▶ SUPPLIED MATERIAL
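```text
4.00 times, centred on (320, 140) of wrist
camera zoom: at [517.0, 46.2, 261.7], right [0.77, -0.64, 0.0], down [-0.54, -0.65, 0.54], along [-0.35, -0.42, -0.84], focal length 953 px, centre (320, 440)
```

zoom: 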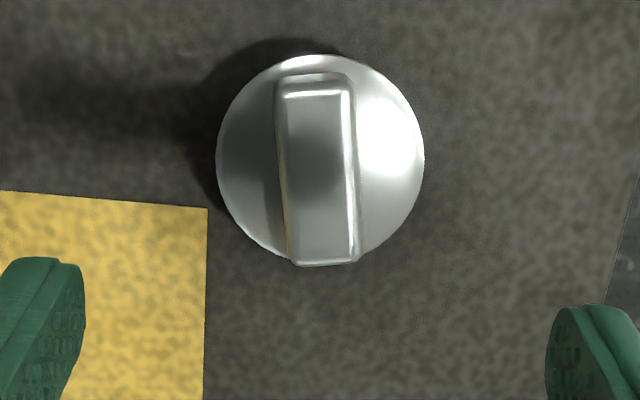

▶ INSTRUCTIONS FOR THE TASK
Set down the complete material exactly, but do not include the images. Format the lines as a JSON array of strings and drop empty lines.

▶ THE RESULT
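[
  "```text",
  "4.00 times, centred on (320, 140) of wrist",
  "camera zoom: at [517.0, 46.2, 261.7], right [0.77, -0.64, 0.0], down [-0.54, -0.65, 0.54], along [-0.35, -0.42, -0.84], focal length 953 px, centre (320, 440)",
  "```",
  "zoom: "
]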